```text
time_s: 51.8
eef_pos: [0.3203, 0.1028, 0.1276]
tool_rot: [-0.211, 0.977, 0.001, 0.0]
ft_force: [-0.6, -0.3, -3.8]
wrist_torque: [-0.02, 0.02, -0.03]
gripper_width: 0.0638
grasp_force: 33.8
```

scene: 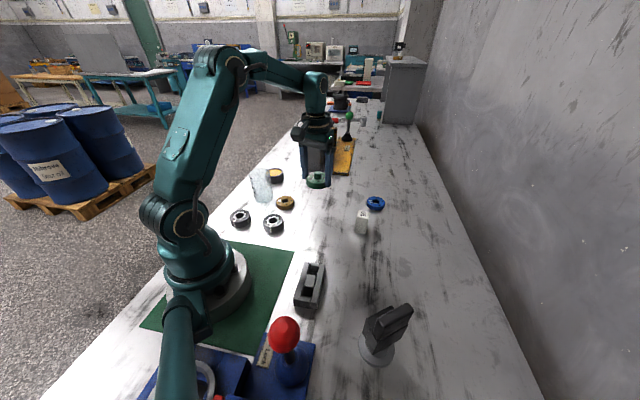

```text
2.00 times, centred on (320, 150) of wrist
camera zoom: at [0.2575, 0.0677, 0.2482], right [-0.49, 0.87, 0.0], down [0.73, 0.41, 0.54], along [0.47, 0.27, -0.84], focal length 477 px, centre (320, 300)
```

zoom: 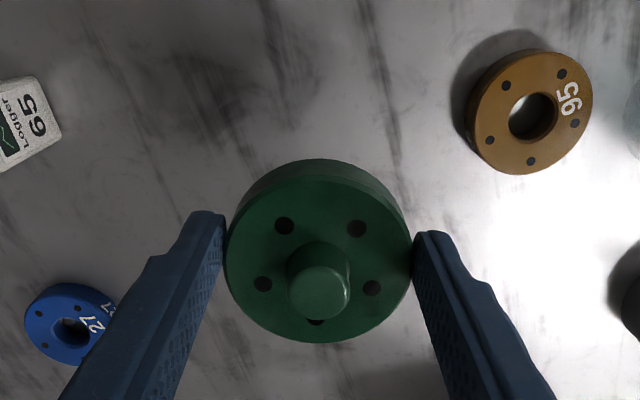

☆ ☆ ☆ ☆ ☆ ☆ ☆

[Short problem]: Return the material word for word. Pictures are not part of the copy.

[Solution for this exercise]:
```text
time_s: 51.8
eef_pos: [0.3203, 0.1028, 0.1276]
tool_rot: [-0.211, 0.977, 0.001, 0.0]
ft_force: [-0.6, -0.3, -3.8]
wrist_torque: [-0.02, 0.02, -0.03]
gripper_width: 0.0638
grasp_force: 33.8
```

scene: 

```text
2.00 times, centred on (320, 150) of wrist
camera zoom: at [0.2575, 0.0677, 0.2482], right [-0.49, 0.87, 0.0], down [0.73, 0.41, 0.54], along [0.47, 0.27, -0.84], focal length 477 px, centre (320, 300)
```

zoom: 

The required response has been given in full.